The warning about the planned attack on the Reichstag came to the Federal Criminal Office (BKA) from a German Islamic militant, who slipped to Pakistan some time ago to receive training in the terrorist camps there and now wants to return to his family.
However, German Interior Minister Thomas de Maiziere issued a separate warning about "concrete evidence" for an attack by Islamic terrorists at the end of this month on the basis of a second tip-off received by the BKA from the US Federal Bureau of Investigation (FBI), the magazine said.

The US domestic intelligence service warned that a Shiite militant group called Saif had entered into a pact with al-Qaeda to carry out an attack in Germany and two men dispatched by the group were waiting to enter Germany via the UAE on November 22 with Schengen visas, Der Spiegel said.

The FBI has identified Mustaq Altaf Bin-Khadri as the mastermind behind the plot and he is assisted in getting the men across to Germany by weapons and narcotics smuggler Dawood Ibrahim, the report said.

A government spokesman yesterday declined to comment on the Spiegel report and said the government has nothing new to add beyond the warning of a possible terrorist attack this month issued by the Interior Minister.

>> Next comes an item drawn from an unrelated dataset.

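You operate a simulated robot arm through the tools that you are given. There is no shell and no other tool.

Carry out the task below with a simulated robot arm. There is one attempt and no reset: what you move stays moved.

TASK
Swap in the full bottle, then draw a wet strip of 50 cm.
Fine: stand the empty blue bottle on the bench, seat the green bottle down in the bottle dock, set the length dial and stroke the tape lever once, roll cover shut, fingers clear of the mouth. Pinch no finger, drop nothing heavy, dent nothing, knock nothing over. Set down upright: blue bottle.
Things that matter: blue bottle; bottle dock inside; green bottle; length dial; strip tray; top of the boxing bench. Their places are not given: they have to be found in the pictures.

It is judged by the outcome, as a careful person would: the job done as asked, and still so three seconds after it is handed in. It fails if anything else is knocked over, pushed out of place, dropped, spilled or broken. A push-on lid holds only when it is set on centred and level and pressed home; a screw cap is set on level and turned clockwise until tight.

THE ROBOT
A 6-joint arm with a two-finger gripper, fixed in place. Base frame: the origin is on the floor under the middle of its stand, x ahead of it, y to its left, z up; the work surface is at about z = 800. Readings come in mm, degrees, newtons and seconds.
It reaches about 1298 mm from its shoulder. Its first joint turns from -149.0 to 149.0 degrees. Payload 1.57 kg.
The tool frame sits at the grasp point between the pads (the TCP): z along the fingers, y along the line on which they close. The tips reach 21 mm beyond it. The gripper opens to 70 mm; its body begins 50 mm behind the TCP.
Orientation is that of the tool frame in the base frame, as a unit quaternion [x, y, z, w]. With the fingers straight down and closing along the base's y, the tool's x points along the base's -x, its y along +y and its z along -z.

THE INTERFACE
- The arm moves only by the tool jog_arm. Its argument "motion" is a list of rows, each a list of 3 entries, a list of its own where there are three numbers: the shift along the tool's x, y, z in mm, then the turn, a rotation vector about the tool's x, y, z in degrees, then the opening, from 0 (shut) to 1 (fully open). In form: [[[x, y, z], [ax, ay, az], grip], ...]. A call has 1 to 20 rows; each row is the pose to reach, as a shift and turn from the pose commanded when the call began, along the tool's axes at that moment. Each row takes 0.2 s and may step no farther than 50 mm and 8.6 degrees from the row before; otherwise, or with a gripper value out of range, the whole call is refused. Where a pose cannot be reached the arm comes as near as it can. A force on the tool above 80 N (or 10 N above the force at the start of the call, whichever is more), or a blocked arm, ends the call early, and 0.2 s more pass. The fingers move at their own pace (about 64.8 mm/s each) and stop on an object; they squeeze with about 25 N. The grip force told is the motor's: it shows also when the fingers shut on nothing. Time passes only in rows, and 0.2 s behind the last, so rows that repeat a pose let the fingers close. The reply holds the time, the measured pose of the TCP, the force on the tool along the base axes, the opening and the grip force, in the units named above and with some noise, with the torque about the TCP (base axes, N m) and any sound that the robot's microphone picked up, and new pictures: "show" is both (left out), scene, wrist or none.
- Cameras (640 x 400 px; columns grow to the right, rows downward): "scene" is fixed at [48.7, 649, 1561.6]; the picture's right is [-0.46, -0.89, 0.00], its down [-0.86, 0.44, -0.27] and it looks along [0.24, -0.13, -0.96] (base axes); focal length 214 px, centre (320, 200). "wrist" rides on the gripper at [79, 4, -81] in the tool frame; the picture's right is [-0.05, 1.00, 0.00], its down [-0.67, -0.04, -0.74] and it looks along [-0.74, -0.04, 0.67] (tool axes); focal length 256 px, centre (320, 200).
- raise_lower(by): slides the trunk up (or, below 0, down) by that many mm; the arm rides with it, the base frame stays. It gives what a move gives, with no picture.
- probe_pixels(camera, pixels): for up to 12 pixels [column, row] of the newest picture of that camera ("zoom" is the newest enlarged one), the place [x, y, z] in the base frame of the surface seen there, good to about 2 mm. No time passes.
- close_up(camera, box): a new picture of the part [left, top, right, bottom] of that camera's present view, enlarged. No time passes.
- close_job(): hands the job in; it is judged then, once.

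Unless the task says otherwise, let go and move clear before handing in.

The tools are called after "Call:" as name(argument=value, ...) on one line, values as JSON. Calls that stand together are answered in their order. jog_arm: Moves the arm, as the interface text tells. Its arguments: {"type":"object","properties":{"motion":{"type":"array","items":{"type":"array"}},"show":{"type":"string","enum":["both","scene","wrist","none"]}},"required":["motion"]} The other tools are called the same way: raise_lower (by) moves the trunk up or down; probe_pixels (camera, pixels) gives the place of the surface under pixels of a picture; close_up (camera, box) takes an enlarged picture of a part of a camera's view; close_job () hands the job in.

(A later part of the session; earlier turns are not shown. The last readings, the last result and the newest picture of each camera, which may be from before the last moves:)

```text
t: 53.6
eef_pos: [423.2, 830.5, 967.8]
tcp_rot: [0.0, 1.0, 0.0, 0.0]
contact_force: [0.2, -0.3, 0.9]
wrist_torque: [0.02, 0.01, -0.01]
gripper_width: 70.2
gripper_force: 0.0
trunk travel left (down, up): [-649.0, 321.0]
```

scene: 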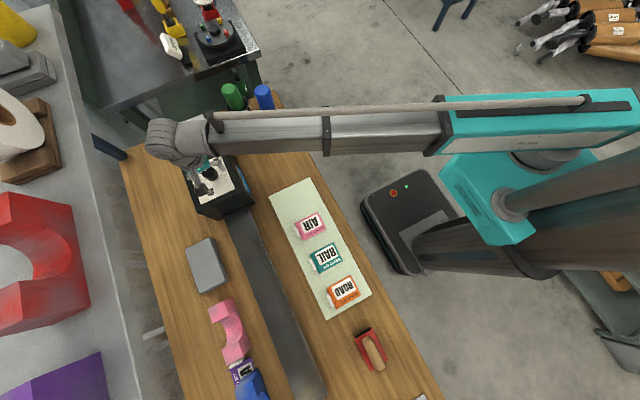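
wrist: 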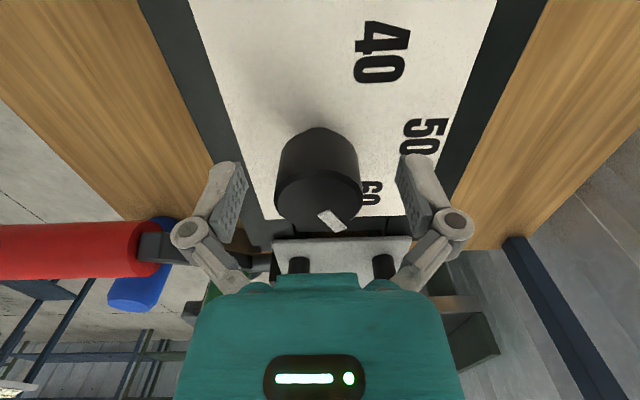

The 'Focus' magazine published from Munich, meanwhile, said security authorities are investigating reports that Schengen visas may have been issued to some suspected terrorists in India, Pakistan and the UAE, possibly also with forged passports. They include two Pakistanis, two Indians as well as two German nationals of Syrian and Moroccan origin, it said.

'Focus' said the Federal Criminal Office holds the view that al-Qaeda may have formed a team comprising nationals of different countries to carry out an attack in Germany.
A confidential BKS study showed that the Schengen visa, which allows unrestricted travel to a number of European countries, might be of great significance for terrorists trained abroad to plan and execute new attacks in Europe.

Chancellor Angela Merkel reacted for the first time to the terror warnings and said the nation is confronted by a "real threat" from terrorists.

Addressing a news conference in Lisbon, where she attended the NATO summit, Merkel called upon the German public to remain calm and not to allow terrorists to disrupt their daily life.

Head of the Federal Criminal Office Joerg Ziercke said security authorities have no concrete information about specific targets or about the persons planning the attacks.
Investigations are focusing, among others, on those militants who are returning to Germany after attending the training camps in Pakistan-Afghanistan border.
Other "suspected groups" are also under close watch, he told a news conference in Hamburg.

Police protection has been stepped up for some of the country's best known landmarks and places of mass gatherings which will be high on the priority list of the terrorists, Ziercke said.

He urged the people not to panic and assured them that the authorities are doing everything possible to track down the suspected terrorists before they could strike.